Among the 8 symptoms most reported by women are:
- Pain
- Reduced concentration
- Behavioral changes
- Autonomic reactions
- Water retention
- Negative affect
- Disturbance
- Motor dysfunction
These symptoms were already being evaluated back in 1931, when Dr. Frank RT described premenstrual syndrome as a unique disorder requiring therapeutic attention associated with “an indescribable feeling of tension 10 to 7 days before menstruation which, in most cases, continues until menstrual flow begins. Their personal suffering is intense and manifests in many reckless and sometimes blameworthy actions.”
This definition highlights both the severity of symptoms and the desperation of affected women in their quest for a cure or at least relief.
Therapies with limited effects
To date, tested methods include hormone therapy, yoga, vitamin and mineral supplements, psychological counseling, hypnosis, meditation, self-hypnosis, guided imagery treatment, phototherapy (sunlight exposure), and surgery. Unfortunately, these treatments have shown limited success in reducing symptoms:
- Evidence on the effectiveness of hormone treatment aimed at suppressing ovulation or reducing progesterone sensitivity has been mixed and burdened with unwanted consequences, such as masculinizing effects or side effects associated with menopause.
- pharmaceutical therapy, like antidepressants, shouldn’t be avoided when solidly indicated (considering patient history and personalizing). However, when drug side effects tip the risk-benefit balance against the patient, alternative methods (instead of or combined with medications) should be sought.
Exercise and PMS
There’s no doubt that improving physical fitness has psychological and physiological benefits.
Several hypotheses have been offered over the years to explain the positive relationship between exercise and mental health improvement.
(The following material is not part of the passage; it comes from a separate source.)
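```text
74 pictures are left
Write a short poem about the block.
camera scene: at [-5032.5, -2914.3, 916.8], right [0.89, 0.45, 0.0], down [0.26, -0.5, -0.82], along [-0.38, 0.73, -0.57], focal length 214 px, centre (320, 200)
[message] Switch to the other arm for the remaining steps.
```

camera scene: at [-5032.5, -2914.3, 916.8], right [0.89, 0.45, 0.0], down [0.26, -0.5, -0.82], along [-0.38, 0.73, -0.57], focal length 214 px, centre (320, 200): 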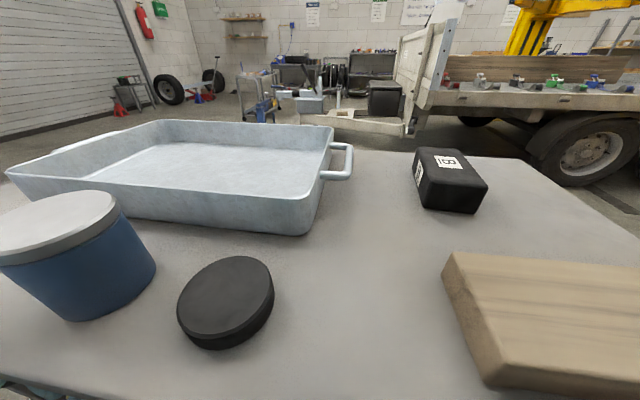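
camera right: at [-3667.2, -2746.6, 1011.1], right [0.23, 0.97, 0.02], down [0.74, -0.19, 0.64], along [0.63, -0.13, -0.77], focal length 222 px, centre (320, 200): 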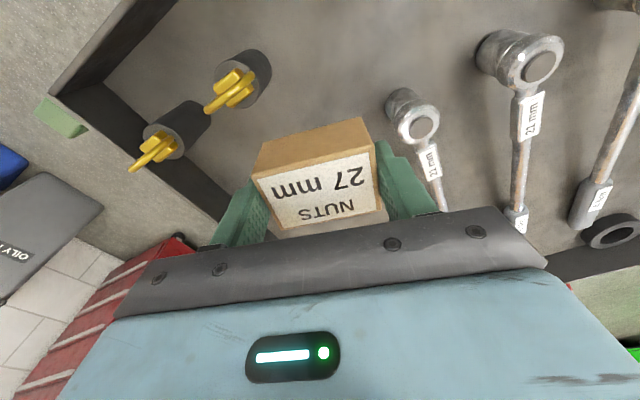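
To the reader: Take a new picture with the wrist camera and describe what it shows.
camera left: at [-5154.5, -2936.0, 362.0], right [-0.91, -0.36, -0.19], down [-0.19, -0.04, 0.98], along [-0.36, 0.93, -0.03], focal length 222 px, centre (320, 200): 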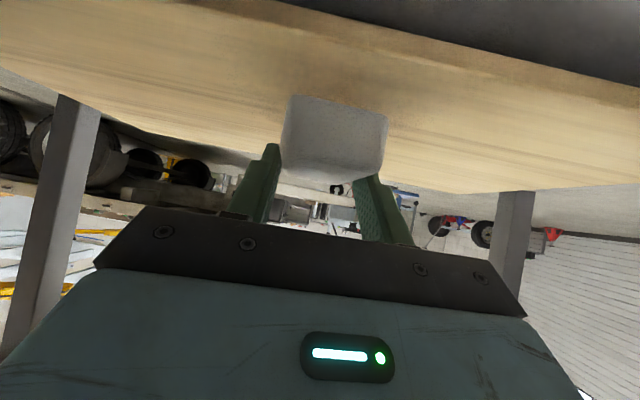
The distraction theory, the monoamine hypothesis (noradrenaline, serotonin, and gamma-aminobutyric acid are linked to depression), or the best-known, the endorphin hypothesis, which suggests exercise leads to a euphoric state after working out:
- Physical fitness is positively associated with mental health and well-being.
- Exercise is linked to reducing stress emotions such as anxiety.
- Anxiety and depression are common symptoms of untreated and unmanaged mental stress; exercise has been associated with decreased levels of mild to moderate depression and anxiety. Severe depression usually requires professional treatment that may include medication, electroconvulsive therapy, or psychotherapy, but exercise SHOULD be a complement.
- A proper and personalized exercise program including strength, aerobic, flexibility, coordination, and balance results in reduced stress markers like neuromuscular tension, resting heart rate, and some stress hormones (notably cortisol).
So, all evidence suggests exercise is effective in reducing or eliminating some premenstrual syndrome symptoms, especially physical and psychological ones. Since PMS prevalence is similar in less developed and Western countries, I believe prescribing sport is worthy of serious consideration by primary care professionals, obstetricians, and gynecologists, before or alongside medication prescription.
Exercise is medicine (#ExerciseIsMedicine by ACSM) and has the unique feature of being medicine that involves active adaptations (training our organic system) rather than just passive ones (medications).
Sources
- Aganoff JA, Boyle GJ. Aerobic exercise, mood states and menstrual cycle symptoms. J Psychosom Res 1994; 38:183-192.
- Al-Bibi KW. The effects of aerobic exercise on premenstrual syndrome symptoms. Ph.D. thesis. University of Connecticut. 1995.
- Al-Bibi KW. Women’s health. Aspetar Sports Medicine Journal 2015; 4(2), 374-377.
- De Souza MJ, Maresh CM, Maguire MS, Kraemer W, Flora-Ginter G, Goetz K. Menstrual status and plasma vasopressin, renin activity, and aldosterone exercise responses. J Appl Physiol 1989; 67:736-743.
- El-Lithy A, El-Mazny A, Sabbour A, El-Deeb A. Effect of aerobic exercise on premenstrual symptoms, haematological and hormonal parameters in young women. J Obstet Gynaecol 2015; 35:389-392.